## TASK STATEMENT:
Repeat, exactly and in full, the lines of the listing below, but without any pictures.
^^^^^^^^
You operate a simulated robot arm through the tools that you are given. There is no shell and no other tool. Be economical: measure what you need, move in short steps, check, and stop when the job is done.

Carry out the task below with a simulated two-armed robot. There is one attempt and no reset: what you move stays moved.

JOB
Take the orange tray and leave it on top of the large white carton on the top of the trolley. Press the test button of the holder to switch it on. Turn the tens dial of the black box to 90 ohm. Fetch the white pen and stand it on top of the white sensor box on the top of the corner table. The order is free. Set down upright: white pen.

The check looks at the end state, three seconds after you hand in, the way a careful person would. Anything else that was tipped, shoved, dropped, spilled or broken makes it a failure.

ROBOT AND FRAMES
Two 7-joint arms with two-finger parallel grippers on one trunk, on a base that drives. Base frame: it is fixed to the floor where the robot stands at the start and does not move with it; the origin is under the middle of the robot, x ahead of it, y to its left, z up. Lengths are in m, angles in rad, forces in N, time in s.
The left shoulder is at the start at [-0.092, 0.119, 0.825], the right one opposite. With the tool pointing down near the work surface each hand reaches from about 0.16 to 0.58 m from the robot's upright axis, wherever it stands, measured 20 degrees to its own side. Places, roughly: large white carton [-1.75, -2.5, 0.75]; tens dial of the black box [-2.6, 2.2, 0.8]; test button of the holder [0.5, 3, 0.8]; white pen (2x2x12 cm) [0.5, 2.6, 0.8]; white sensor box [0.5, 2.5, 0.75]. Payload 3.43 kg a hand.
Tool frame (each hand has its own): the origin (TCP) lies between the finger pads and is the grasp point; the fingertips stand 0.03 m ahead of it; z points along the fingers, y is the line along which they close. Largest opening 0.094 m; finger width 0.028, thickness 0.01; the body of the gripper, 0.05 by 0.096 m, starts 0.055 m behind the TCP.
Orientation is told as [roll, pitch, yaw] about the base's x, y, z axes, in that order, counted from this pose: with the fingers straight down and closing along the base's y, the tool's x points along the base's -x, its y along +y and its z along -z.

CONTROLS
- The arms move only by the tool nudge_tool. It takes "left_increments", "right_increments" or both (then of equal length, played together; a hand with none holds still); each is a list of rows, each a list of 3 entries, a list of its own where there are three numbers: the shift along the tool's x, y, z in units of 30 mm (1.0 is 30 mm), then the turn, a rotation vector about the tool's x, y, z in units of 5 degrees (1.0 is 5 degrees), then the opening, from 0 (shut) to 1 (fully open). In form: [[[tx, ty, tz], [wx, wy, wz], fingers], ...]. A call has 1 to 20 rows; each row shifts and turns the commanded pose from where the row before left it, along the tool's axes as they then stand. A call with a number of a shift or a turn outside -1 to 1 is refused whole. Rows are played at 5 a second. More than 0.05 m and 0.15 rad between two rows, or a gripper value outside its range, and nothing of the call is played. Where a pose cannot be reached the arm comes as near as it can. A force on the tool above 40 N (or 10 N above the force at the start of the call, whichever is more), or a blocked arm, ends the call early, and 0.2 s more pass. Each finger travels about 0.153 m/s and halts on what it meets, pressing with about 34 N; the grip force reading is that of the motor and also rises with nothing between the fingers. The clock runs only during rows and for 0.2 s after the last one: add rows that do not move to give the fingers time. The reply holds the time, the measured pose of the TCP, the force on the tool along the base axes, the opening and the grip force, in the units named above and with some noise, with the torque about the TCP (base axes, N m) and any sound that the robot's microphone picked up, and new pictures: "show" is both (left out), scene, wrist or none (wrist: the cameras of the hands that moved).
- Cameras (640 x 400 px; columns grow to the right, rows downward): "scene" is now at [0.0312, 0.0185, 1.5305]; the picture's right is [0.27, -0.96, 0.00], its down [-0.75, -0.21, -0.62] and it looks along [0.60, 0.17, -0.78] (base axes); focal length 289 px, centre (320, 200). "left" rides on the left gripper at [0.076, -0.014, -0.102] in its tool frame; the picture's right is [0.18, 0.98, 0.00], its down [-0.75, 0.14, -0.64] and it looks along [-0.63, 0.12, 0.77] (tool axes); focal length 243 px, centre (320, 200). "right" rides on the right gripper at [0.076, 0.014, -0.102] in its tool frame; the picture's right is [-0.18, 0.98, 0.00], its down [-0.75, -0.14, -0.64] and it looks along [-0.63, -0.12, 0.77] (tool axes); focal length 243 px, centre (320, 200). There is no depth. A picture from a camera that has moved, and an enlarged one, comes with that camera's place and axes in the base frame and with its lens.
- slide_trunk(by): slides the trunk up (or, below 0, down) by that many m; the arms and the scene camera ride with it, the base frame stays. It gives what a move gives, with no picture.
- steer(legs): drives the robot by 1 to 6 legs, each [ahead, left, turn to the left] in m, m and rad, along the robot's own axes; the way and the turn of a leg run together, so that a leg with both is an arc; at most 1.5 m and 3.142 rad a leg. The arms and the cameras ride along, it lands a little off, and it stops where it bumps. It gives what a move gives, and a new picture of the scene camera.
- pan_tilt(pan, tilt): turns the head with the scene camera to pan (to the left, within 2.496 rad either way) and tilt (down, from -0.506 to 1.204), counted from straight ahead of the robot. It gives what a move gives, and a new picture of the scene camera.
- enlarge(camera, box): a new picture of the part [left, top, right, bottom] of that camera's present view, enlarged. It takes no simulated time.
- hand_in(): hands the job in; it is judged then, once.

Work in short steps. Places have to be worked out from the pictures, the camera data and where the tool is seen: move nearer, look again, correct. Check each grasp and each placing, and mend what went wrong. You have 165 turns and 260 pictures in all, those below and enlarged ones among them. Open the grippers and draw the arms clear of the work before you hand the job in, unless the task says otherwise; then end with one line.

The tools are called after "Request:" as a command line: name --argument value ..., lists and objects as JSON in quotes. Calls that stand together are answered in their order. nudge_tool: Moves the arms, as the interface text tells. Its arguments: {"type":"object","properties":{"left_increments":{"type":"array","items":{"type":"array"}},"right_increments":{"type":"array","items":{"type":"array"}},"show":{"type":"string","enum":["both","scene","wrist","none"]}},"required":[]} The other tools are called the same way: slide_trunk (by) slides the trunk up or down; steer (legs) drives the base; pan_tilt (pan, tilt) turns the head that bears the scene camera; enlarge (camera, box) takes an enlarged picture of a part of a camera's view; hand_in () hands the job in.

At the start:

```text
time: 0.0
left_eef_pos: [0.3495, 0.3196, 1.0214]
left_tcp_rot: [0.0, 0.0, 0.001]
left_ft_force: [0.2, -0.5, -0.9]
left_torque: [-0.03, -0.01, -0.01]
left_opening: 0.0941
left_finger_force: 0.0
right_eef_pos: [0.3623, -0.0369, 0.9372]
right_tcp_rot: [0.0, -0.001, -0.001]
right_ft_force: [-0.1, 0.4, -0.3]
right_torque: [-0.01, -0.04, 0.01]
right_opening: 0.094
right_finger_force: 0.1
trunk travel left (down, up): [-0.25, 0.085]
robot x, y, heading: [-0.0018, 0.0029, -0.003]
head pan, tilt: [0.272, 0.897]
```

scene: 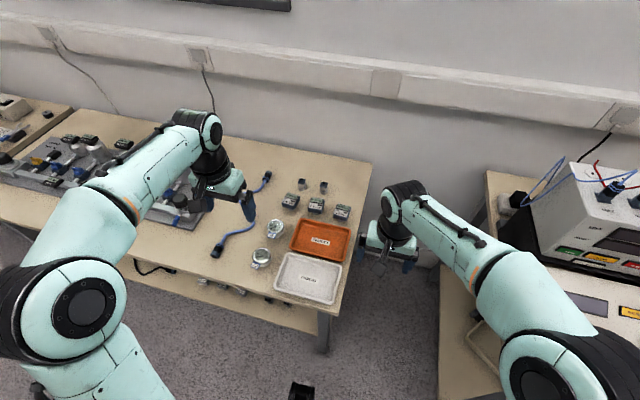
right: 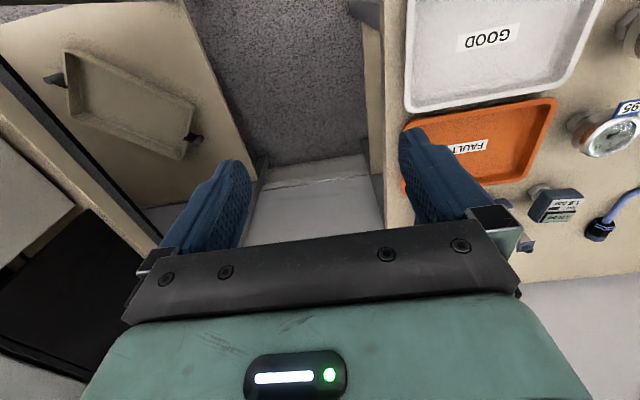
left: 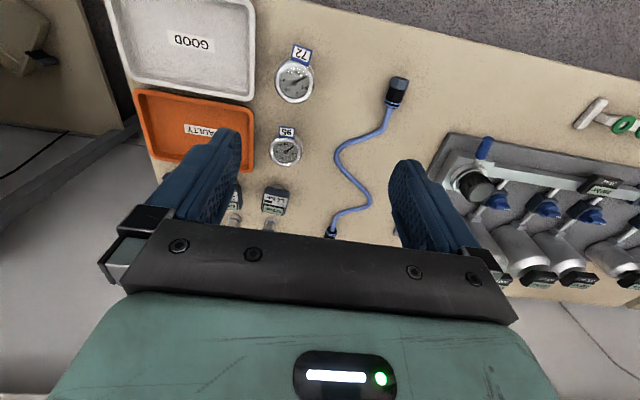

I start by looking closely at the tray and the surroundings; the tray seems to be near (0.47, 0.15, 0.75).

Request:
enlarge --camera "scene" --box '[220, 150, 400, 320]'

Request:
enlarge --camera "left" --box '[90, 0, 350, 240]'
^^^^^^^^
## FINISHED ANSWER:
You operate a simulated robot arm through the tools that you are given. There is no shell and no other tool. Be economical: measure what you need, move in short steps, check, and stop when the job is done.

Carry out the task below with a simulated two-armed robot. There is one attempt and no reset: what you move stays moved.

JOB
Take the orange tray and leave it on top of the large white carton on the top of the trolley. Press the test button of the holder to switch it on. Turn the tens dial of the black box to 90 ohm. Fetch the white pen and stand it on top of the white sensor box on the top of the corner table. The order is free. Set down upright: white pen.

The check looks at the end state, three seconds after you hand in, the way a careful person would. Anything else that was tipped, shoved, dropped, spilled or broken makes it a failure.

ROBOT AND FRAMES
Two 7-joint arms with two-finger parallel grippers on one trunk, on a base that drives. Base frame: it is fixed to the floor where the robot stands at the start and does not move with it; the origin is under the middle of the robot, x ahead of it, y to its left, z up. Lengths are in m, angles in rad, forces in N, time in s.
The left shoulder is at the start at [-0.092, 0.119, 0.825], the right one opposite. With the tool pointing down near the work surface each hand reaches from about 0.16 to 0.58 m from the robot's upright axis, wherever it stands, measured 20 degrees to its own side. Places, roughly: large white carton [-1.75, -2.5, 0.75]; tens dial of the black box [-2.6, 2.2, 0.8]; test button of the holder [0.5, 3, 0.8]; white pen (2x2x12 cm) [0.5, 2.6, 0.8]; white sensor box [0.5, 2.5, 0.75]. Payload 3.43 kg a hand.
Tool frame (each hand has its own): the origin (TCP) lies between the finger pads and is the grasp point; the fingertips stand 0.03 m ahead of it; z points along the fingers, y is the line along which they close. Largest opening 0.094 m; finger width 0.028, thickness 0.01; the body of the gripper, 0.05 by 0.096 m, starts 0.055 m behind the TCP.
Orientation is told as [roll, pitch, yaw] about the base's x, y, z axes, in that order, counted from this pose: with the fingers straight down and closing along the base's y, the tool's x points along the base's -x, its y along +y and its z along -z.

CONTROLS
- The arms move only by the tool nudge_tool. It takes "left_increments", "right_increments" or both (then of equal length, played together; a hand with none holds still); each is a list of rows, each a list of 3 entries, a list of its own where there are three numbers: the shift along the tool's x, y, z in units of 30 mm (1.0 is 30 mm), then the turn, a rotation vector about the tool's x, y, z in units of 5 degrees (1.0 is 5 degrees), then the opening, from 0 (shut) to 1 (fully open). In form: [[[tx, ty, tz], [wx, wy, wz], fingers], ...]. A call has 1 to 20 rows; each row shifts and turns the commanded pose from where the row before left it, along the tool's axes as they then stand. A call with a number of a shift or a turn outside -1 to 1 is refused whole. Rows are played at 5 a second. More than 0.05 m and 0.15 rad between two rows, or a gripper value outside its range, and nothing of the call is played. Where a pose cannot be reached the arm comes as near as it can. A force on the tool above 40 N (or 10 N above the force at the start of the call, whichever is more), or a blocked arm, ends the call early, and 0.2 s more pass. Each finger travels about 0.153 m/s and halts on what it meets, pressing with about 34 N; the grip force reading is that of the motor and also rises with nothing between the fingers. The clock runs only during rows and for 0.2 s after the last one: add rows that do not move to give the fingers time. The reply holds the time, the measured pose of the TCP, the force on the tool along the base axes, the opening and the grip force, in the units named above and with some noise, with the torque about the TCP (base axes, N m) and any sound that the robot's microphone picked up, and new pictures: "show" is both (left out), scene, wrist or none (wrist: the cameras of the hands that moved).
- Cameras (640 x 400 px; columns grow to the right, rows downward): "scene" is now at [0.0312, 0.0185, 1.5305]; the picture's right is [0.27, -0.96, 0.00], its down [-0.75, -0.21, -0.62] and it looks along [0.60, 0.17, -0.78] (base axes); focal length 289 px, centre (320, 200). "left" rides on the left gripper at [0.076, -0.014, -0.102] in its tool frame; the picture's right is [0.18, 0.98, 0.00], its down [-0.75, 0.14, -0.64] and it looks along [-0.63, 0.12, 0.77] (tool axes); focal length 243 px, centre (320, 200). "right" rides on the right gripper at [0.076, 0.014, -0.102] in its tool frame; the picture's right is [-0.18, 0.98, 0.00], its down [-0.75, -0.14, -0.64] and it looks along [-0.63, -0.12, 0.77] (tool axes); focal length 243 px, centre (320, 200). There is no depth. A picture from a camera that has moved, and an enlarged one, comes with that camera's place and axes in the base frame and with its lens.
- slide_trunk(by): slides the trunk up (or, below 0, down) by that many m; the arms and the scene camera ride with it, the base frame stays. It gives what a move gives, with no picture.
- steer(legs): drives the robot by 1 to 6 legs, each [ahead, left, turn to the left] in m, m and rad, along the robot's own axes; the way and the turn of a leg run together, so that a leg with both is an arc; at most 1.5 m and 3.142 rad a leg. The arms and the cameras ride along, it lands a little off, and it stops where it bumps. It gives what a move gives, and a new picture of the scene camera.
- pan_tilt(pan, tilt): turns the head with the scene camera to pan (to the left, within 2.496 rad either way) and tilt (down, from -0.506 to 1.204), counted from straight ahead of the robot. It gives what a move gives, and a new picture of the scene camera.
- enlarge(camera, box): a new picture of the part [left, top, right, bottom] of that camera's present view, enlarged. It takes no simulated time.
- hand_in(): hands the job in; it is judged then, once.

Work in short steps. Places have to be worked out from the pictures, the camera data and where the tool is seen: move nearer, look again, correct. Check each grasp and each placing, and mend what went wrong. You have 165 turns and 260 pictures in all, those below and enlarged ones among them. Open the grippers and draw the arms clear of the work before you hand the job in, unless the task says otherwise; then end with one line.

The tools are called after "Request:" as a command line: name --argument value ..., lists and objects as JSON in quotes. Calls that stand together are answered in their order. nudge_tool: Moves the arms, as the interface text tells. Its arguments: {"type":"object","properties":{"left_increments":{"type":"array","items":{"type":"array"}},"right_increments":{"type":"array","items":{"type":"array"}},"show":{"type":"string","enum":["both","scene","wrist","none"]}},"required":[]} The other tools are called the same way: slide_trunk (by) slides the trunk up or down; steer (legs) drives the base; pan_tilt (pan, tilt) turns the head that bears the scene camera; enlarge (camera, box) takes an enlarged picture of a part of a camera's view; hand_in () hands the job in.

At the start:

```text
time: 0.0
left_eef_pos: [0.3495, 0.3196, 1.0214]
left_tcp_rot: [0.0, 0.0, 0.001]
left_ft_force: [0.2, -0.5, -0.9]
left_torque: [-0.03, -0.01, -0.01]
left_opening: 0.0941
left_finger_force: 0.0
right_eef_pos: [0.3623, -0.0369, 0.9372]
right_tcp_rot: [0.0, -0.001, -0.001]
right_ft_force: [-0.1, 0.4, -0.3]
right_torque: [-0.01, -0.04, 0.01]
right_opening: 0.094
right_finger_force: 0.1
trunk travel left (down, up): [-0.25, 0.085]
robot x, y, heading: [-0.0018, 0.0029, -0.003]
head pan, tilt: [0.272, 0.897]
```

scene: 
right: 
left: 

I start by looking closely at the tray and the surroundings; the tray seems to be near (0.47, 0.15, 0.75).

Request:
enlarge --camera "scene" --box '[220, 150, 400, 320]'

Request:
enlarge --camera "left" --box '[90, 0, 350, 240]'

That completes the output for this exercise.